◆ The task
Find every line with the word "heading". Copy those lines.

◆ Data section

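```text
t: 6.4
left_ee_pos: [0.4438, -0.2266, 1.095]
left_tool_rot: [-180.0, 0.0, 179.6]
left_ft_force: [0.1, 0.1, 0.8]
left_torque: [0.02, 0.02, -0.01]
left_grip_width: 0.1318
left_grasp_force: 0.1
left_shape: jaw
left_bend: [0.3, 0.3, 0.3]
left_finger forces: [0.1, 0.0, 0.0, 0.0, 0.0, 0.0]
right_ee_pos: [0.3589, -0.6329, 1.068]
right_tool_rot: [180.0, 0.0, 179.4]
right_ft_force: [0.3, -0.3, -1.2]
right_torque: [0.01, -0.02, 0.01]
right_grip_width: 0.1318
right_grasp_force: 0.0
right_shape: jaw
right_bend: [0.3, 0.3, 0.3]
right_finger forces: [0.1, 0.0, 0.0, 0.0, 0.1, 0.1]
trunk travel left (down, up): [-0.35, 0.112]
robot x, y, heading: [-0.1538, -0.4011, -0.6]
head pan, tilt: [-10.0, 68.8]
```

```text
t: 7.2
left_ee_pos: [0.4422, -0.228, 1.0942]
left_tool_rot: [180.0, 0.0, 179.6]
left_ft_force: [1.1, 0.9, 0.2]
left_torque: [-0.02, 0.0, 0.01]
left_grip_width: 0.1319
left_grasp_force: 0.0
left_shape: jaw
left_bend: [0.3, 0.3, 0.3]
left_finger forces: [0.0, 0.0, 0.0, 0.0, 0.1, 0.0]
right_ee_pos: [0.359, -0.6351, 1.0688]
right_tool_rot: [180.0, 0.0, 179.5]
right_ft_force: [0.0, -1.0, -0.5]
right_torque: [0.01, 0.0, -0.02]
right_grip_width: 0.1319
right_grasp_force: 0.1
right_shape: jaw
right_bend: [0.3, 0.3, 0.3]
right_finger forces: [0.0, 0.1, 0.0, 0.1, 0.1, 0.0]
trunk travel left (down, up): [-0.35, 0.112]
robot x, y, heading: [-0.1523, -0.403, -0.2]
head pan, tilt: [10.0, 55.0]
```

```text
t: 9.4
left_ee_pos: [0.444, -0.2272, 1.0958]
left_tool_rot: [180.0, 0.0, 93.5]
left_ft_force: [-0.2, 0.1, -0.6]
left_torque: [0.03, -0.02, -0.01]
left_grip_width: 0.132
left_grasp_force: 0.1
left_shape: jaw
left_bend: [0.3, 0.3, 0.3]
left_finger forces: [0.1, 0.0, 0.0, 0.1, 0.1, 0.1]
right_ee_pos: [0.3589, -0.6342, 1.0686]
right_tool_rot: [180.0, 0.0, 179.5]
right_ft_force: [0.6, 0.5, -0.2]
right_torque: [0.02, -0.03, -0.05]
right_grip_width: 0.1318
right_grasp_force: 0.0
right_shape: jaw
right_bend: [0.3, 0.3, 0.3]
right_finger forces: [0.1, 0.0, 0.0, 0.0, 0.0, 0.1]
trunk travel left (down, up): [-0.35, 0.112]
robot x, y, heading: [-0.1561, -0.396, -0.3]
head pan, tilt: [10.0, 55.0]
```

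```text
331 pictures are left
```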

◆ Written solution
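robot x, y, heading: [-0.1538, -0.4011, -0.6]
robot x, y, heading: [-0.1523, -0.403, -0.2]
robot x, y, heading: [-0.1561, -0.396, -0.3]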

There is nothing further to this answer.